The mall was packed in the evening. I couldn't find a table at any coffee shop, only in the food arcade, and that's where most people set up their laptops. The coffee shop closes at 11pm, and most shops were still open after 9pm. The mall stays fairly crowded until around 11pm. There are a lot of Bollywood movies plus a few Hollywood ones playing on the top floor, but the bottom and middle level floors stay popular for socializing. The malls seemed much more popular than the pubs.

All my time in India, I didn't get good sleep. Just all the noise.

In contrast, there are foreigners all over Thailand, both expats and tourists. But a lot less English!

It came time to leave, and that was a great relief!

I've already covered departure at the beginning, but it's worth adding a few things:

When I departed Thailand, I've never seen such a high percentage of people on a flight checking in excess luggage onto the airplane. All Indians. Many of the items were things like big flat screen TVs and appliances which I guess you couldn't buy in India. Now I understand it more. Indians must LOVE the shopping malls in Thailand. The shopping is so much better in Thailand.

However, their aggressiveness in Thailand clearly annoyed the Thai Nok employees. One guy even walked behind the counter behind the receptionist and stood on top of something to take a photo! The Nok employee saw this as too much and showed him her irritation with a firm order to step back, albeit as diplomatically as anyone could under the circumstances. Another guy just walked up and butted in front of me in line, just like it was normal. I asked him to go to the back of the line and he just ignored me. They would never do this in Bangalore, but they sure do it in Thailand! (When it came time for him to check in, I told the Nok employee that I was here first and he just butted in line ahead of me, and she understood and just ignored him.) Again, this was all in Thailand, not in Bangalore.



Back to Bangalore, the time came for boarding. Nok nearly blew that. There were announcements for those with babies and business class to board and all others remain seated. That was repeated, final call for business class. Then, suddenly, there was a final call for boarding for Nok Air Flight DD4101. Final call?

There was a long line at the gate, but I found they were all for an Emirates flight. I saw a few others rushing around this line and we kind've looked at each other and then all dashed for the front. The bus was waiting and we got on and a European lady said she was shocked and confused, suddenly the final call for the rest of us, right after the babies and business class call. Just a few minutes later, the bus was off and we were on the plane, and then the plane was rolling away.

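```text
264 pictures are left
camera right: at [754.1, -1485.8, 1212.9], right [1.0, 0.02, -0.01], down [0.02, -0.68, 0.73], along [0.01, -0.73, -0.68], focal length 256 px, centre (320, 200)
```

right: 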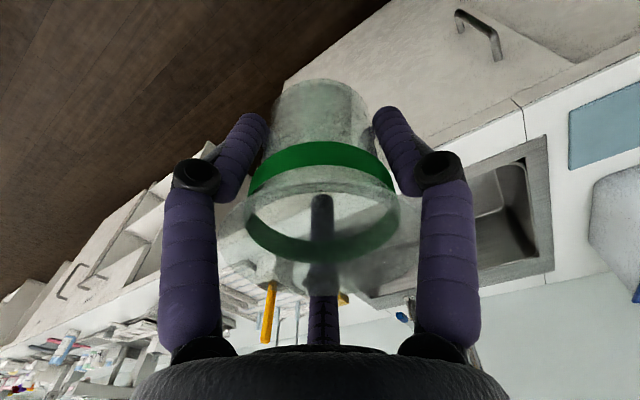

The plane was mostly empty (though I wonder if some people in the lounge missed the flight). Not only was my entire row empty so that I could lay down and sleep on the way back, but so were the next ones behind and adjacent to me, so I moved after a guy in front of me coughed a lot.

It made me think back to the time that the Nok Air staff told me the previous night's flight was full. Liars. Here's the photo of the plane at take-off.

On the bus, I asked the talkative European lady if she was there on tourism or business. She had been touring all over India for a month. I asked her how Bangalore compares with the rest of India. She said "I liked Bangalore. It's the most modern and nicest of all the cities."

I commented about what I didn't like, and she just looked at me and said "but this is India."

She turned out to be an English teacher in Petchaburi province in Thailand, travelling on the school mid-term.

I will definitely stick to Thailand, too. While every place has its plusses and minuses, and India has a very good culture, Thailand still has the best combination of everything in Asia, by my values. Apparently, it's the same for so many other foreigners, given the very high foreigner population in Thailand. This foreigner population also influences progress in Thailand. Studies of Thailand's success attribute it mainly to the Thai hospitality and assimilation of foreigners and their ideas, going back centuries, but Thailand was the only country never colonized in the region.

However, every country I travel to gives me more insights into the differences between different cultures of our species.